About Face, Forward March

The WaPo reports that John Kerry, the good soldier, is 'pivoting with Obama'...
Two days after he stood in the ornate Treaty Room at the State Department to deliver a forceful address on the justification for an imminent U.S. military strike against Syria, Secretary of State John F. Kerry returned to the same venue Sunday to defend a different approach.
Yes, hanging by ropes, twisting in the breeze.  Kerry does look a little plastic these days.

If you've been wondering why the president hasn't come out and either extensively talked to the press or given a big Oval Office speech, right up to the moment he was going to make the gutsy call, then this explains it.  Get Kerry to do the talking and the calling and the TV ranting so if the trial balloon pops in the choppy waters and plan B is called for, the damage is lessened to the big guy.  Since August 21 the president has basically said he will do something narrow and punitive and quick but there won't be boots on the ground because we don't want to get stuck in Iraq like Bush, which is in no way comparable to Syria until it is. 

So once again an administration official is sent out to five Sunday shows to hold the fort on a narrative, which was that delays are good and healthy and constitutional and this new plan is awesome and just the right thing to do when WMDs threaten the world and urgency is called for.

With Kerry tearing up the teleprompter with war wompums over several days it's likely that Obama's Brain was monitoring the polls and pundits, and told Jack Lew to take the Decider Guy out for a Friday evening walk.   That led to his speech on Saturday, which was about 9 minutes too long, which gave nobody in the world warm fuzzies except Assad and his thugs, the Mullahs and Putey Poot.  And there's Mr. Reporting for Duty, standing there holding the bag.  He soon got the new orders.  

Gawd, what to make of this mess?  Sure, Obama took a safety. Even Fareed Zakaria can't defend this. And do read Tom Maguire's dispatches from the front piece relating a Times story on how the Syrians actually feel about everything.

While it's tempting to venture a guess on what happens next, other than another round of golf Monday or maybe a fundraiser, this entire thing is really too strange for fiction.  It sure seems that the Strategist-in-Chief found a way to back himself out of the corner by trying to hang part of his Commander Guy decision on the Tea Party, but the whole thing is so shameless as to not even guarantee his own Obama-approved mainstream media will play along with it.  Just look at some of the NY Times articles of late.

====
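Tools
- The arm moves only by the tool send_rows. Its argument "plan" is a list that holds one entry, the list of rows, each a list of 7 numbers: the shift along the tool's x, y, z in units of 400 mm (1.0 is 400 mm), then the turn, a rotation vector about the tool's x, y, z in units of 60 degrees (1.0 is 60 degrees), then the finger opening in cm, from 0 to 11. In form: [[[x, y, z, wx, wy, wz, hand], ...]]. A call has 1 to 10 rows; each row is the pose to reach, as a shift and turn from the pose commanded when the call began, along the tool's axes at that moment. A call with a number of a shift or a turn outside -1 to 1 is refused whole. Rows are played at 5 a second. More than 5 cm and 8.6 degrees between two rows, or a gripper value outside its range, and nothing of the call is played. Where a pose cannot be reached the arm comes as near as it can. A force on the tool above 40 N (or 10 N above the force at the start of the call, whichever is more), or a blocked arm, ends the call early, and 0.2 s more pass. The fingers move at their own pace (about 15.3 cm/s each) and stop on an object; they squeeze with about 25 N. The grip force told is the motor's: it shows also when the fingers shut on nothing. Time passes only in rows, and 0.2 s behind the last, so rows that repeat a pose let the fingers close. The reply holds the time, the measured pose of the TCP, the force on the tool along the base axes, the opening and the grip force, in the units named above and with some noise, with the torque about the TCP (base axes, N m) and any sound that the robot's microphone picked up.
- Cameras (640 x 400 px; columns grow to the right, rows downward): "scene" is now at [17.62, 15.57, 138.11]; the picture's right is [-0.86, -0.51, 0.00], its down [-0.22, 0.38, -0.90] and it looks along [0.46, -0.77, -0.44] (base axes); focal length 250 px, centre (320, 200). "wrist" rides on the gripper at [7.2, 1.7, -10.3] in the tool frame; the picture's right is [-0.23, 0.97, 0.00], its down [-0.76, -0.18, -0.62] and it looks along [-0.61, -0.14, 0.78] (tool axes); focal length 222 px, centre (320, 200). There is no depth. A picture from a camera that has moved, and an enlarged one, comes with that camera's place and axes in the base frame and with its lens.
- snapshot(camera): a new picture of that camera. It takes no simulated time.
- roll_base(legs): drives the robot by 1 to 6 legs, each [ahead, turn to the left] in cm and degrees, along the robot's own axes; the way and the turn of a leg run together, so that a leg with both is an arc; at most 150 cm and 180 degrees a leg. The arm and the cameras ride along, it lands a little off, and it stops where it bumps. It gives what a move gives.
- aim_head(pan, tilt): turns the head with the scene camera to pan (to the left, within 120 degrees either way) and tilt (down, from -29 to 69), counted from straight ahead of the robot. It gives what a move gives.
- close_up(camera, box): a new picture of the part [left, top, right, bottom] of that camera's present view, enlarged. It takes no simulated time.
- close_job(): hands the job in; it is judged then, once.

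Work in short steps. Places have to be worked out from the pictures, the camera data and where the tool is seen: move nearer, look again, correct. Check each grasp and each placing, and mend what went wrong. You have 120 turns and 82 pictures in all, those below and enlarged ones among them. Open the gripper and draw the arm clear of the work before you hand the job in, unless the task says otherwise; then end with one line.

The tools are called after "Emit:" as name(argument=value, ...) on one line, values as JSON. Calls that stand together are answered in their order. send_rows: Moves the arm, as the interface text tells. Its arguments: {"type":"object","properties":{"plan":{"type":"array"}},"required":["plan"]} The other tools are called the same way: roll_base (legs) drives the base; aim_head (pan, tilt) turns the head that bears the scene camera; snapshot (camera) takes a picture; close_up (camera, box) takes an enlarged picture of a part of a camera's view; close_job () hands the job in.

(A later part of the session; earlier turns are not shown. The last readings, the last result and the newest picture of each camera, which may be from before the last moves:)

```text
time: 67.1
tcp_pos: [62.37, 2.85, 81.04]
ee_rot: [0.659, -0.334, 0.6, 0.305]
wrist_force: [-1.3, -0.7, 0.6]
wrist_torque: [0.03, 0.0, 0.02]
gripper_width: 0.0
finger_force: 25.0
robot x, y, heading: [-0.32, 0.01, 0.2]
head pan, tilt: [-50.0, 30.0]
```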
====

The bigger question is will the Republicans get penalized for not banging the war drums to take out a guy who really bears no comparison to the former Butcher to his east whose least most sinister plot was to kill an ex president.

Or is this just the biggest head fake in history?  

But if it's a head fake the Congress would have to be in on it lest they end up under the Jeremiah Wright/Bill Ayers memorial tour bus.  Saying he wants a vote then attacking anyway would be, well, unbelievable but still believable in a Imperial Presidency kind of way.   So really not seeing a political windfall in getting the Congress on record because if it was such a windfall it would have been done in the first place a week or more ago.  Yet he appears stuck with the idea now, yea or nay. 

Feels more like a stall for time, hoping further events preclude further actions.  Consider that we're still waiting for a resolution on the IRS and Benghazi scandals, the Rosen and AP snooping plots, the Yemen leak investigations, and for a determination on whether Egypt was a coup or not.  Maybe this gets added to the list. Maybe something else comes along to grab away attention.   That is, unless Assad ups the ante and attacks again.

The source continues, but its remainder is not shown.